Representatives from the attorney general’s office have also declined to comment on the investigation.

Jerry D. Bernstein, a partner at Blank Rome, is outside counsel to Clayton Holdings, a large due diligence company. Mr. Bernstein said in an interview that Clayton was subpoenaed under the Martin Act several months ago and that the company “has provided documents and other information as would any other company that is directed to cooperate with the attorney general’s office.”

Meanwhile, in November Mr. Cuomo sued the real estate appraisal unit of First American, the nation’s largest title issuer.

The lawsuit, which was filed in state court but has been removed to the Southern District of New York, alleges that First American and its subsidiary eAppraiseIT caved to pressure from Washington Mutual to use appraisers who provided inflated appraisals from homes. State of New York v. First American, 07 Civ. 10397. Such appraisals can make mortgage securities look more attractive than is justified by the facts.

Mr. Cuomo claimed that e-mails also show that executives at First American and eAppraiseIT knew their behavior was illegal, but intentionally broke the law to secure future business with Washington Mutual.

First American said in a Nov. 2, 2007 statement that the attorney general’s allegations, “largely based on a handful of e-mails that have been taken out of context, or mischaracterized . . . belie our record of compliance with applicable law.”

First American has asked the court to dismiss the suit, arguing that the federal government, not the state, has the authority to regulate its mortgage appraisal business.

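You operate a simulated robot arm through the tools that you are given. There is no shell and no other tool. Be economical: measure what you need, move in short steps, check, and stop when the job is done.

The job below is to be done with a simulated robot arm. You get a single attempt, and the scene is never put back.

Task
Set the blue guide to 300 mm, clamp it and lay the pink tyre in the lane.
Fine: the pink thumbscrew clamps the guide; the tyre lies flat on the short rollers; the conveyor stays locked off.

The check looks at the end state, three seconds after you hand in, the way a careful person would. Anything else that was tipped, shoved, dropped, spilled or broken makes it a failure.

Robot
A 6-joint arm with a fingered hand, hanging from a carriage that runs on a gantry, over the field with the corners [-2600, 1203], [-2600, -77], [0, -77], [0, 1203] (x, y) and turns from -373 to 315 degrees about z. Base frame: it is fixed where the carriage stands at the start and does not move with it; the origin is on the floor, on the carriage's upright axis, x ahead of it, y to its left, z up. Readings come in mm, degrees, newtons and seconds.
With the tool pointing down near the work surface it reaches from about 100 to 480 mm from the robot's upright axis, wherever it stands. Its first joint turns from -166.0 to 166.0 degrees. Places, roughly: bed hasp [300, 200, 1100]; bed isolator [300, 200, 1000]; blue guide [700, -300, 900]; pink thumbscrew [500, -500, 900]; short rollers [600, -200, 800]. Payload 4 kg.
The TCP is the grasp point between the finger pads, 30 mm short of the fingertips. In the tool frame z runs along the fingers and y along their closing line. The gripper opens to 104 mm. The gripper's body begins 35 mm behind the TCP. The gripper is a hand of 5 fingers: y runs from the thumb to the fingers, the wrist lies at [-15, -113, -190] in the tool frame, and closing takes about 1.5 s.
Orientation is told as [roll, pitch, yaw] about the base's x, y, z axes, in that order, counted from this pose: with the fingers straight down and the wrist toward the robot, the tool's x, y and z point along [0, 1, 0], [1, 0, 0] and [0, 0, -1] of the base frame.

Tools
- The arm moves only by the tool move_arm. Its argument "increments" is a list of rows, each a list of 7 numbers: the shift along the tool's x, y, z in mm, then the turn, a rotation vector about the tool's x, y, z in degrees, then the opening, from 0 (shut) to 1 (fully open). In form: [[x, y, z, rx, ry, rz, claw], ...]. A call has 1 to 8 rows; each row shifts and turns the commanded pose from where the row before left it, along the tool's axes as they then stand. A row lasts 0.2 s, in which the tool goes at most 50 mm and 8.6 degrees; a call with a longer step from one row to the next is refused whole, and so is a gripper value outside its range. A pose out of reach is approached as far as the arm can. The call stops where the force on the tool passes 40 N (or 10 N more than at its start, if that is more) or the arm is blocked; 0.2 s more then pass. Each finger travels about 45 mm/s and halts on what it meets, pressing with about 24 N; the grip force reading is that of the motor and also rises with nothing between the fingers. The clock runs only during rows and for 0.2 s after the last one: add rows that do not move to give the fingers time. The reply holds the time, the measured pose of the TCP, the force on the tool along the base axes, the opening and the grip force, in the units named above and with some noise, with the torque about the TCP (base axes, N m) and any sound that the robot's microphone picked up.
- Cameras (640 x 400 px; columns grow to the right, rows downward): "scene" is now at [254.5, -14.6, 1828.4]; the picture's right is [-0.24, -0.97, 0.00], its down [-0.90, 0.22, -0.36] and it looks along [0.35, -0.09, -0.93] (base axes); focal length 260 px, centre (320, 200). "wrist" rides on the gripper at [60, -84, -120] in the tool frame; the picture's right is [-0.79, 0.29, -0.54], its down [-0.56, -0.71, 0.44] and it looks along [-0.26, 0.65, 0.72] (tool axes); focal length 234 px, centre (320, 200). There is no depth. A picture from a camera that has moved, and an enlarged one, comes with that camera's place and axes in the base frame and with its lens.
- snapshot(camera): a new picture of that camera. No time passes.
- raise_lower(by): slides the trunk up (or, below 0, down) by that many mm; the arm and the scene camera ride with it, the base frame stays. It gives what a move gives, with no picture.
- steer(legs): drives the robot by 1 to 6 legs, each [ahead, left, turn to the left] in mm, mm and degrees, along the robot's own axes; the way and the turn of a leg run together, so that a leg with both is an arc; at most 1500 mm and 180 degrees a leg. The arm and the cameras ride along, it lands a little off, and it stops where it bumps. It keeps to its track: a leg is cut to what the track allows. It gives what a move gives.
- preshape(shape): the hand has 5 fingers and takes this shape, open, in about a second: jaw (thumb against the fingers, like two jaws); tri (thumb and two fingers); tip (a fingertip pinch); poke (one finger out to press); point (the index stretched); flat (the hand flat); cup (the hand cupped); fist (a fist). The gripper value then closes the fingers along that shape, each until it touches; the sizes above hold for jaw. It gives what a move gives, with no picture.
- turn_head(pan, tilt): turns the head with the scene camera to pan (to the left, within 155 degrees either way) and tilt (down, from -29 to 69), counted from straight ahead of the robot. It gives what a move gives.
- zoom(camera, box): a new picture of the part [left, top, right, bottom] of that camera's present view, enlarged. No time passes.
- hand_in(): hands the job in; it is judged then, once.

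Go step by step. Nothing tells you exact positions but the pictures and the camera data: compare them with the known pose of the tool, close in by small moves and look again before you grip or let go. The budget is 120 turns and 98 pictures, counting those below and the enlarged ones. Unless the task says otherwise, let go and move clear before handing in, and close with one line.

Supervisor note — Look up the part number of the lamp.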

Washington Mutual did not immediately return a call for comment.

In connection with the First American case, Mr. Cuomo also issued Martin Act subpoenas to Fannie Mae and Freddie Mac, two of the nation’s largest home mortgage financers.

Fannie Mae and Freddie Mac both responded that they were committed to fighting mortgage fraud and pledged to cooperate with Mr. Cuomo. Freddie Mac also said it would appoint an independent examiner to review appraisal practices.